Perdida em um turbilhão de angústias e incertezas do qual tento, mas nem sempre consigo sair, pensar já é difícil, quem dirá escrever. Então, pra começar, acho que esse trecho da Sylvia Plath, angustiante como a autora, fala por si só:

"Vi minha vida se desenrolar diante de mim como uma figueira de um conto que havia lido. Da ponta de cada ramo, um gordo figo roxo acenava e me seduzia com um futuro maravilhoso. Um figo significava um marido e um lar feliz com filhos, outro era uma poetisa famosa, outro uma professora, outro era Esther Greenwood, a surpreendente editora, outro era a Europa, a África e a América do Sul, outro Constantin e Sócrates e Átila, um bando de amantes com nomes esquisitos e profissões originais, outro ainda era uma campeã olímpica, e acima de todos esses figos havia muitos outros que eu não conseguia entender. Vi-me sentada sob essa figueira, morrendo de fome, só porque não conseguia decidir qual figo escolheria. Queria-os todos, e escolher um siginificava perder o resto. Incapaz de me decidir, os figos começavam a murchar e apodrecer, e um a um caiam no chão a meus pés."

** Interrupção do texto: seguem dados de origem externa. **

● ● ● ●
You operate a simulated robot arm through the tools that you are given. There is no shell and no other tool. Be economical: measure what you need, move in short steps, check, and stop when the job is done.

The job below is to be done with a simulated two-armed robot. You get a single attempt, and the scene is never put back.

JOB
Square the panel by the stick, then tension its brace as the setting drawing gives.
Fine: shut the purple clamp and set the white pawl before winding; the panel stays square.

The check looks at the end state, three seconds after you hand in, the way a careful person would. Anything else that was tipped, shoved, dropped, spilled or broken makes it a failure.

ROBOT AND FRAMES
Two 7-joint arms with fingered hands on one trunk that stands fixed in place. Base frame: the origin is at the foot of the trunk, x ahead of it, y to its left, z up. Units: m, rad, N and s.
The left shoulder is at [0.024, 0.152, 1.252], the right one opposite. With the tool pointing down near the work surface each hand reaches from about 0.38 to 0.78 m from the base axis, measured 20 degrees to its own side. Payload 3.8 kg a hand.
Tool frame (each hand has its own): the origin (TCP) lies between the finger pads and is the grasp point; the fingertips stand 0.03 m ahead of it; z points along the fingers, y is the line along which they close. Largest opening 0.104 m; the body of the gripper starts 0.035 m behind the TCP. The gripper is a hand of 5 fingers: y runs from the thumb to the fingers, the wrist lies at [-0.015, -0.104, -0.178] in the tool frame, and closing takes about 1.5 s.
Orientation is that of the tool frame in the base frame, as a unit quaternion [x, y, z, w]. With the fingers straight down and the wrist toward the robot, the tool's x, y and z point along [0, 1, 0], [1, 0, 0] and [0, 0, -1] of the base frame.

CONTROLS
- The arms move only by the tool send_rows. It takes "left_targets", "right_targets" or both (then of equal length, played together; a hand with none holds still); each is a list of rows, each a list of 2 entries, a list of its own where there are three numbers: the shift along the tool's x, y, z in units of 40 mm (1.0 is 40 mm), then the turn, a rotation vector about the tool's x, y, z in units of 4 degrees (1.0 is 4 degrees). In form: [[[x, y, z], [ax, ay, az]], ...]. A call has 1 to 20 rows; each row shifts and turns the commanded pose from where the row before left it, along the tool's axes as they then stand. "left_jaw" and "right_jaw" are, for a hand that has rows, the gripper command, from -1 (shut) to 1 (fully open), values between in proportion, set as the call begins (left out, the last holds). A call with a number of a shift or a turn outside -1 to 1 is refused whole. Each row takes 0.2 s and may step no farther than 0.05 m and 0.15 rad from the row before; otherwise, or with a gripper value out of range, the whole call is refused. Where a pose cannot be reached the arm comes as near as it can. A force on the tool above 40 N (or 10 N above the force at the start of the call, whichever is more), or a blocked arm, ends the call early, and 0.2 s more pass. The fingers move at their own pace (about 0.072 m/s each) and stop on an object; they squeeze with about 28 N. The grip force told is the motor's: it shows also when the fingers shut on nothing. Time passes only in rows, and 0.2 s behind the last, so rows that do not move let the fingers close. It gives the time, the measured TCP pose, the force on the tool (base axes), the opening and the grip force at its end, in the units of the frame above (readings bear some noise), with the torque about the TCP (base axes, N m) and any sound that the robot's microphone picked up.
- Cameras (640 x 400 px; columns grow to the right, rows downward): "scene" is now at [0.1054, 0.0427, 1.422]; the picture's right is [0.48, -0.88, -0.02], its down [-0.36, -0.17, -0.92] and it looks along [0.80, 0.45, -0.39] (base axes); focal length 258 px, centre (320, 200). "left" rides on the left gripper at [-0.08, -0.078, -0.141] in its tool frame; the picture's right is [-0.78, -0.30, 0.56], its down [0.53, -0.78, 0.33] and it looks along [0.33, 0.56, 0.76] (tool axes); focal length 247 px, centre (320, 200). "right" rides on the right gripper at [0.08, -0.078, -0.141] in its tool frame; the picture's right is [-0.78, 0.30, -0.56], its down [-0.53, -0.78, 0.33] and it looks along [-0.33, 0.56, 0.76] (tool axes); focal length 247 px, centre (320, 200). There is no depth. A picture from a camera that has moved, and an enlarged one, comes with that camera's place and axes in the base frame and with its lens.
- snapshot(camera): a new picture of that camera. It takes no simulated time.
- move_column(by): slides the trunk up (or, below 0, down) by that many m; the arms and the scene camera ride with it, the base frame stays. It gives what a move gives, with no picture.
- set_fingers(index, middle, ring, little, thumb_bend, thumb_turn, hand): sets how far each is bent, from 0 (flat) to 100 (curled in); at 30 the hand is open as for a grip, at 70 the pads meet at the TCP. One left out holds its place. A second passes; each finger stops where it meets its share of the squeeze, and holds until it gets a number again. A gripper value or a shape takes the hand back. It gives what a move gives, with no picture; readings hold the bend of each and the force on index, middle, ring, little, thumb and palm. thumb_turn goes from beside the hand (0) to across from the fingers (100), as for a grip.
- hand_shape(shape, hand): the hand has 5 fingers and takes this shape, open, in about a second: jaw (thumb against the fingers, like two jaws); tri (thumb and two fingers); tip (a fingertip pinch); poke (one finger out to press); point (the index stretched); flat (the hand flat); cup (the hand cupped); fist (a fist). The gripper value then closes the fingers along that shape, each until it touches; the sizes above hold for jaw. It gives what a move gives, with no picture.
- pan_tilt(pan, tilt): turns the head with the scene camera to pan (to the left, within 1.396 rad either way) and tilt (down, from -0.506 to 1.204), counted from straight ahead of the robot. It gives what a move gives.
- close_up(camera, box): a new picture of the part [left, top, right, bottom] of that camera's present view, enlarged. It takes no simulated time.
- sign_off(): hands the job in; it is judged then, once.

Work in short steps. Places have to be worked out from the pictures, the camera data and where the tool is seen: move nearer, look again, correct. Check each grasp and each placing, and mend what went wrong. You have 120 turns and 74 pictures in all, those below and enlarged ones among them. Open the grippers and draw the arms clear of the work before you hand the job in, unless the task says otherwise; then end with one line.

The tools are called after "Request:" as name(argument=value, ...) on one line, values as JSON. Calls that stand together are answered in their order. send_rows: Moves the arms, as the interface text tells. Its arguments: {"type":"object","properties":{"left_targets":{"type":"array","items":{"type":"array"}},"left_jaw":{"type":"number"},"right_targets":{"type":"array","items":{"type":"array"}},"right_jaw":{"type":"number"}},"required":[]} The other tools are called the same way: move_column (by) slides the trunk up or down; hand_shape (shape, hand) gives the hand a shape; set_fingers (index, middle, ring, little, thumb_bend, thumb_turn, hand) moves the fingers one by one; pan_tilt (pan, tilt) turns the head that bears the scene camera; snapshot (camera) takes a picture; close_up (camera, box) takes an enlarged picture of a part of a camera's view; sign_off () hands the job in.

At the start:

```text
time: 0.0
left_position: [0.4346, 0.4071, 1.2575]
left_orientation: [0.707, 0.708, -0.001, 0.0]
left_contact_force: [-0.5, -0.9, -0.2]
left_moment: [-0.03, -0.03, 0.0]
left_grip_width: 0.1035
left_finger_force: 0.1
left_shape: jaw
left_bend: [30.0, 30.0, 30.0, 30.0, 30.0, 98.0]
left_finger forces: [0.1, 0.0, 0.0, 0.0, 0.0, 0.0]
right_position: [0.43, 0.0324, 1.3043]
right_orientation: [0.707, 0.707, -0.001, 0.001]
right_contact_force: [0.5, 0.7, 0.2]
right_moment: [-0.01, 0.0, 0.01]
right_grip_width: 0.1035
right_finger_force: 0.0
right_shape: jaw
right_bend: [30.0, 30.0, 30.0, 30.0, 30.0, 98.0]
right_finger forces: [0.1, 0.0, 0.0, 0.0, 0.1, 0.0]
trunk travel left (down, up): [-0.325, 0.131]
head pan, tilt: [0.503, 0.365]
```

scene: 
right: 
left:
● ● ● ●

O que se faz quando algumas certezas viram dúvidas? E quando a presença das dúvidas faz-se cada vez mais certa? Escolher o caminho, o que ser, ter que ser, às vezes simplesmente perde o sentido. Por que não posso simplesmente... ser? Ir sendo. Mas tenho que ser, tenho que ser, tenho que ser. É como ser empurrado para subir no palco e entrar em cena antes da hora, ou tarde demais, sem estar totalmente preparado, sem saber a fala, o ato, o roteiro exato. Eu quero entrar em cena e sei como atuar, mas não consigo decidir em qual palco entrar? Às vezes penso que precisaria de mais dez vidas para ser e fazer tudo o que eu quero(ia) nessa vida. Às vezes, acho que não sei como chegar lá, quanto tempo se leva pra chegar e tampouco onde fica. E agora?

Alice precisou se perder para, então, se encontrar...

Cheshire Cat: [reappears] There you are! Third chorus...
Alice: Oh, no, no. I was just wondering if you could help me find my way.
Cheshire Cat: Well that depends on where you want to get to.
Alice: Oh, it really doesn't matter, as long as...
Cheshire Cat: Then it really doesn't matter which way you go.

Síndrome de Alice, sim senhor. E enquanto corro atrás do meu coelho branco, preciso ser menos Alice e deixar de viver em Wonderland - ou talvez reinventá-la. Preciso pensar menos, fantasiar menos e, depois de me perder, tentar, enfim, me encontrar.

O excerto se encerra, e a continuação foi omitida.